Halloween
o HOLY-ween?
Halloween o HOLY-ween?
Noi diventiamo quello che desideriamo. Allora in questi giorni al posto della zucca vuota metti la testa, magari con l'aureola!
Halloween nella tradizione celtica era la festa di fine dell’estate: segnava la fine del tempo della luce e l’inizio di quello oscuro. Il nome in inglese antico è "Hallows Eve”, cioè vigilia dei santi. È il momento in cui il buio occupa la maggior parte del giorno, in cui le ombre inghiottono la realtà. È esattamente il contrario della data di Pasqua: il solstizio di primavera, giorno nel quale la luce vince la notte.
Si trasforma nella tradizione americana in una leggenda che narra che nella notte tra il 31 ottobre e il 1° novembre i morti tornano sulla terra e cercano di rubare la vita agli uomini. Per paura i vivi scappano. È per difendersi che ci si maschera da morti, streghe e fantasmi così da essere confusi tra gli spiriti e non essere svuotati.
Dolcetto o scherzetto? Secondo la leggenda i dolci erano usati dalle fate cattive o dalle streghe per scoprire quali fossero gli umani mascherati (perché i morti non mangiano).
Nella stessa data noi celebriamo la festa dei santi e dei morti. Halloween dovrebbe diventare per noi HOLY-ween. I nostri morti, i santi casalinghi, sono i nostri angeli custodi. La fede ci invita ad essere pellegrini al cimitero perché
noi non scappiamo dai morti, ma andiamo loro incontro.
Ecco allora che HOLY-ween, la festa dei santi è la festa degli intelligenti.
L'intelligenza non è sapere tanto, questa è saccenza.
L'intelligenza non è data da pergamene di laurea inquadrettate.
L'intelligenza è ciò che ci viene consegnato dall'origine latina di questa parola: intus-legere.
La capacità di leggere dentro, di leggere a fondo, di andare in profondità.
Un famoso libro di Hannah Arendt titola “La banalità del male”. Quanto è vero. Il male è appunto il contrario dell'intelligenza proprio perché è banale. È mediocrità. È non senso.

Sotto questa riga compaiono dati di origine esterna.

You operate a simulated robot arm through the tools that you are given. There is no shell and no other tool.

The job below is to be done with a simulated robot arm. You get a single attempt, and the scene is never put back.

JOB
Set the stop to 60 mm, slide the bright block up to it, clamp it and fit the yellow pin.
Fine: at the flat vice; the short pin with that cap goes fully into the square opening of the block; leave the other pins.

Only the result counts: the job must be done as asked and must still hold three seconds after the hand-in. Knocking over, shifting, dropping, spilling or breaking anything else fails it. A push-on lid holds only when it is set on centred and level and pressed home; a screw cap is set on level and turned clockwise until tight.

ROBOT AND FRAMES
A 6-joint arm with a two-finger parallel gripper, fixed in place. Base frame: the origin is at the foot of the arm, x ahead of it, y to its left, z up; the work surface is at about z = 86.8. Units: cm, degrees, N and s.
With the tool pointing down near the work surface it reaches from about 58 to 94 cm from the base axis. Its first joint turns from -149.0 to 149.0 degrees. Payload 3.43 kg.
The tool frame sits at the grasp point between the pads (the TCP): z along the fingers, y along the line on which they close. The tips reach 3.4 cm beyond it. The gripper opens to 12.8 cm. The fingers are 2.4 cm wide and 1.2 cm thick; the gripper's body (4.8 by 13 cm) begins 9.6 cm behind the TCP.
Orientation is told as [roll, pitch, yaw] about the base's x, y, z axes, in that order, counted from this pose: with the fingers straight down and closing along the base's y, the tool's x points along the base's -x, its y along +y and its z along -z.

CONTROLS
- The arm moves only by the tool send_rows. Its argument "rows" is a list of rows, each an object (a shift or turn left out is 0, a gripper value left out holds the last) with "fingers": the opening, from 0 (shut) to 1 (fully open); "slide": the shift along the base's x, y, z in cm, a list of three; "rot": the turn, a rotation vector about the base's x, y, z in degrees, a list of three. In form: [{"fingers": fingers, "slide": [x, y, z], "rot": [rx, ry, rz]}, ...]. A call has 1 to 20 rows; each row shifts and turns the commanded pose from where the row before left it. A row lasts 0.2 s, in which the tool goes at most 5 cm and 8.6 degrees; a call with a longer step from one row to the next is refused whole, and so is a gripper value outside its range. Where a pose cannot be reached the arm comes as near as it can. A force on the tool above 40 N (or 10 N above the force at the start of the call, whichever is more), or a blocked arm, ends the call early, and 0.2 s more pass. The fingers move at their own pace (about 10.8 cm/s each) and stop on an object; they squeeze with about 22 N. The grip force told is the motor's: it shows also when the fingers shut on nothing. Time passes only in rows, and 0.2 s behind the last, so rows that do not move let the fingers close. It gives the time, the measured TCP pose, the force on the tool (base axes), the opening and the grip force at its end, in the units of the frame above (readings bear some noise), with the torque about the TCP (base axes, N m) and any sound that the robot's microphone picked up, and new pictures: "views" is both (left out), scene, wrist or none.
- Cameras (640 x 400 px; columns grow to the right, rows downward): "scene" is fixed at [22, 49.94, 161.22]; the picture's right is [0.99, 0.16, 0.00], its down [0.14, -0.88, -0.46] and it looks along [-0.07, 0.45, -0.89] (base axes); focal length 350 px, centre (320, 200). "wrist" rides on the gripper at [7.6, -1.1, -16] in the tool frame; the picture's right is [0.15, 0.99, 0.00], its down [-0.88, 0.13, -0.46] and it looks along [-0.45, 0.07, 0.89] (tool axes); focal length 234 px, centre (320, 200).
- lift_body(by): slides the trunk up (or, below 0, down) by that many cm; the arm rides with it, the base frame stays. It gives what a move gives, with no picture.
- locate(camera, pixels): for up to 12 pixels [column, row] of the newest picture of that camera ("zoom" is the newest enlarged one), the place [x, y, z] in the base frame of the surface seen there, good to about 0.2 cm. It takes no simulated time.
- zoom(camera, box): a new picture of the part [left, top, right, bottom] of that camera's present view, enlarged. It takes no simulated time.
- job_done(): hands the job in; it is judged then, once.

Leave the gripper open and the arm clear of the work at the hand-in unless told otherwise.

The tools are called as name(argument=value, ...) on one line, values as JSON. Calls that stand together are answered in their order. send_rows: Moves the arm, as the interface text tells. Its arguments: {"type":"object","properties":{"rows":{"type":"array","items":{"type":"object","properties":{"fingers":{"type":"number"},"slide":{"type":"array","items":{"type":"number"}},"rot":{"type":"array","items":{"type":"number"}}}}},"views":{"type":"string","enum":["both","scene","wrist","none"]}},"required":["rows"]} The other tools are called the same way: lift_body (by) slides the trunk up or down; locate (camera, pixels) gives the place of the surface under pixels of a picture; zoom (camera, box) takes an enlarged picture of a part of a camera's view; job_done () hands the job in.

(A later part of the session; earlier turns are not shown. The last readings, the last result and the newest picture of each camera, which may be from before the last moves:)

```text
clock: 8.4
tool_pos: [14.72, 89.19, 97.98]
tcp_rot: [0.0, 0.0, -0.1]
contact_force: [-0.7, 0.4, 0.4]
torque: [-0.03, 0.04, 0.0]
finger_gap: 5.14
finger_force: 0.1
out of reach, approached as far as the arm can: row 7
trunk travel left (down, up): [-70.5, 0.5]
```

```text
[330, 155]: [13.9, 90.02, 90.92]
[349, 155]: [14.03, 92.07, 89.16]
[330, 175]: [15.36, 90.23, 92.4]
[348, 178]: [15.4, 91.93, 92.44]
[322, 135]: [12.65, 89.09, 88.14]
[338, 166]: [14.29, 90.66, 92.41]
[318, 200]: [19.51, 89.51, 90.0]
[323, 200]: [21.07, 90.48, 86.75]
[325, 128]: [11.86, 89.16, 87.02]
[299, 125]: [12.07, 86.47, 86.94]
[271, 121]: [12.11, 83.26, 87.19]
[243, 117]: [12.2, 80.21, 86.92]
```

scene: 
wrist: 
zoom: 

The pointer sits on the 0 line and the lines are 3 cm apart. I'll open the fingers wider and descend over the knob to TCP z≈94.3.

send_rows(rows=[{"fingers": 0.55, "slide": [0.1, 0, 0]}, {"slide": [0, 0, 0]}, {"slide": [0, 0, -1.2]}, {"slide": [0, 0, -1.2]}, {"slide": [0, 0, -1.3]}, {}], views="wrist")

Ma non solo. C'è l'altra faccia della stessa medaglia del male che per noi è ancora più pericolosa: è la malvagità della banalità. Questa è il contrario della santità perché è stropicciare la vita.
La banalità del male ferisce la storia. La malvagità della banalità avvelena la vita.
Ci aiuta oggi un poeta turco Hikmet Nazim (1933-1962) con questo suo scritto: “Ultima lettera a mio figlio”.
Non vivere su questa terra come un estraneo e come un vagabondo sognatore.
Vivi in questo mondo come nella casa di tuo padre:
credi al grano, alla terra, al mare, ma prima di tutto credi all’uomo.
Ama le nuvole, le macchine, i libri,
ma prima di tutto ama l’uomo.
Senti la tristezza del ramo che secca,
dell’astro che si spegne, dell’animale ferito che rantola,
ma prima di tutto senti la tristezza e il dolore dell’uomo.
Ti diano gioia tutti i beni della terra:
l’ombra e la luce ti diano gioia, le quattro stagioni ti diano gioia,
ma soprattutto, a piene mani, ti dia gioia l’uomo.
Questa è la festa degli intelligenti, questa è la festa di chi sa “intus-legere”: leggere e gustare dentro, questa è la festa di coloro che vivono il Vangelo delle beatitudini, questa è HOLY-ween, la festa degli uomini "pieni", realizzati.